Why did God create economists? “To make weather forecasters look great.” Jokes apart, the jury is still out on whether economists have made any significant and meaningful contribution towards greater common good, especially whether they have really been able to foresee or forestall economic crises. As they say, most of the tom-tommed economists have been so ‘successful’ at predicting financial crises that they have forecast 11 of the past eight financial crises in the past 40 years.

What’s funnier is that despite all the mighty mishaps that wrecked economies, businesses and, most importantly, lives of billions of common people across the world, economists command immense clout in policy-making worldwide and many of their ‘chic’ and controversial decisions continue to wreak socio-economic havoc.

This is not to say all economists are fake and all of economics is hokum. From Adam Smith, Karl Marx and John Maynard Keynes to Amartya Sen and Thomas Piketty, there have been an eclectic mix of economists whose ideas have changed the world in unimaginable ways,helping lift millions out of poverty. But not many of them won awards or went on to chair panels that created policies. In fact, a lot of them are still underrated and most of the overrated and popular economists are, sadly, doing counterproductive work that create economic disparity and inequality in society.

Popular among them are the champions of the free market. As Binyamin Appelbaum, an editorial board member of The New York Times, writes in his well-timed and well-researched new book, The Economists’ Hour: How the False Prophets of Free Markets Fractured Our Society , “the triumph of free-market economics is sometimes illustrated by a satellite image of the Korean peninsula at night, the southern half illuminated by electricity, the northern half black as the surrounding ocean.”

Which means, lying adjacent to all the glossy prose we read about the success of the free market in bringing prosperity to its benefactors is the story of a dark continent of extreme inequalities and poverty that nobody really cares about.

Looking at contradictions

Appelbaum’s book looks at such contradictions in detail, especially how countries and their policy-makers took economists too seriously, setting aside welfare agendas and abetting what Marx would have called primitive accumulation of capital. In three parts, peppered with juicy anecdotes, enchanting numbers and enigmatic characters (celebrity economists and policy-makers included), Appelbaum tells the story of how America, and many other countries, that used and abused the idea of market economy and ended up as losers of sorts, especially after the financial meltdown of 2008-09 and beyond.

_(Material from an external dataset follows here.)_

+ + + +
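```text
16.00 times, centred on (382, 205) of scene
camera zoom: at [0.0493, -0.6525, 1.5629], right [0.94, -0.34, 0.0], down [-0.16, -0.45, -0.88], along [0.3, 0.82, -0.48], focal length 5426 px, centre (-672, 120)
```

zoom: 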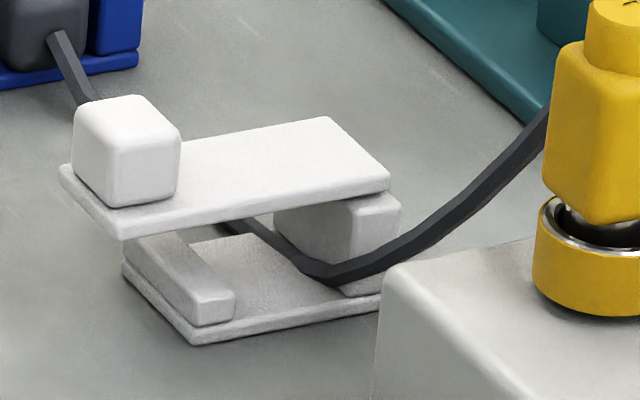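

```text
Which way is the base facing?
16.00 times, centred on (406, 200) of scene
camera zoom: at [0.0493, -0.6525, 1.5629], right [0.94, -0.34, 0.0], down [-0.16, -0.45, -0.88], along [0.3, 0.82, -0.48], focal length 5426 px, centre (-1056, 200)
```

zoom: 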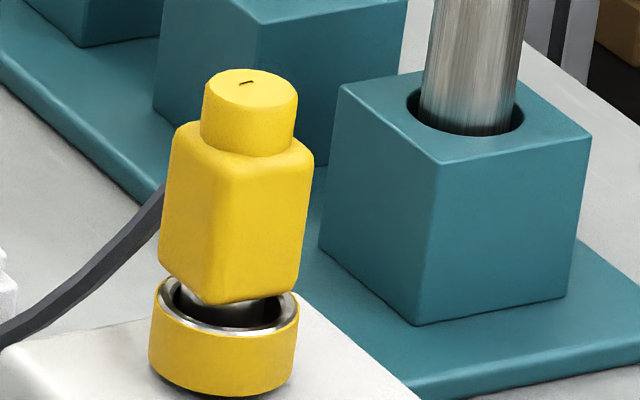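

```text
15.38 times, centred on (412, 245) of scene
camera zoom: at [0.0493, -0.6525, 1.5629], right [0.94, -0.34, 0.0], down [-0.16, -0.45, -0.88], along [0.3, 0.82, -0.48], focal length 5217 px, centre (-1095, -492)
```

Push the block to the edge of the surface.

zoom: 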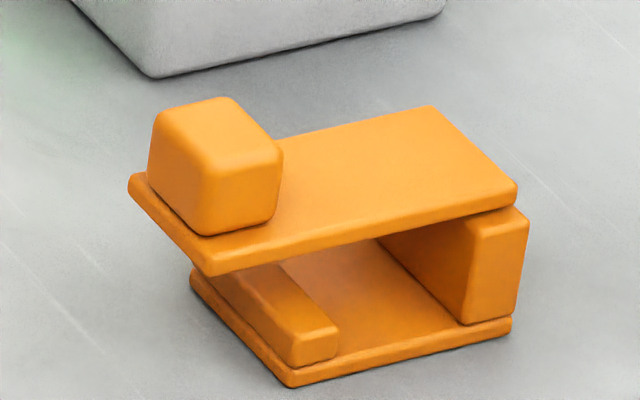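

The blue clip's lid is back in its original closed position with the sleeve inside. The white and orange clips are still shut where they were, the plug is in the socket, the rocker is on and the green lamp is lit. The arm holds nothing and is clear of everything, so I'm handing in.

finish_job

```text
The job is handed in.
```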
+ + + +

But the book is not a lament manual. It is actually a racy read on how economists and economics moved the world, especially the US, commanding great influence on spheres such as politics and policy-making today. In fact, economists did not command such clout always in history, Appelbaum observes. Economists became policy-makers much later in their evolutionary cycle of life. The book begins by tracing periods when economists were really looked down upon by legislators and policy-makers. Appelbaum quotes (former) US Fed chairman William McChesney Martin, who was a stockbroker with a “low opinion of the species (economists). We have fifty econometricians working for us at the Fed,” he told a visitor. “They are all located in the basement of this building, and there is a reason why they are there.”

But soon things have changed, especially between the World War II and the 1970s. Economists who believed in “the power and the glory of markets were on the cusp of a rise to influence that transformed the business of government, the conduct of business, and, as a result, the patterns of everyday life,” writes Appelbaum.

But the change was not in favour of collective good, as history has proved. Economists’ power in the markets introduced models, products and policies that were so complex, absurd and even inhuman that the whole discipline of economics started resembling a Kafkaesque tale in the 1990s and 2000s, which obviously led to the inevitable collapse of the late 2000s.

‘Awesome invention’

That said, Appelbaum doesn’t discredit the importance of the market economy. He says it remains one of humankind’s most awesome inventions, a “powerful machine” for creating wealth. “But the measure of a society is the quality of life at the bottom of the pyramid, not the top,” he reasons. According to Appelbaum, one of the most important factors that actually stalled collective progress is “the wilful indifference to the distribution of prosperity over the last half century”.

Fair distribution of wealth powered liberal democracy in the past, but now thanks to how the false prophets of free market have punctured that very idea and paved the way for unbridled accumulation of wealth the concept of liberal democracy is now being tested by “nationalist demagogues, as it was in the 1930s.” If you are an observer of contemporary socio-political events, especially what’s happening in countries such as India, Japan or parts of Europe, you’d get the drift.

Which is why Appelbaum begins a crucial chapter, ‘Representation Without Taxation’, quoting John Kenneth Galbraith, who said, “What is called sound economics is very often what mirrors the needs of the respectably affluent.” In fact, the recent history of economics would vouch this statement even more emphatically. The respectable affluent still commands immense clout in economic policy-making across the globe, especially in emerging and developing countries like India and their policies are transforming lives, often the wrong way.

Appelbaum writes with clinical precision. His prose is pristine, witty and matter of fact. One can compare him with a Michael Lewis or a Bryan Burrough. Appelbaum’s book forces us to take a balanced look at market economics. Will it help make economists look better than weather forecasters? That’s a billion dollar question.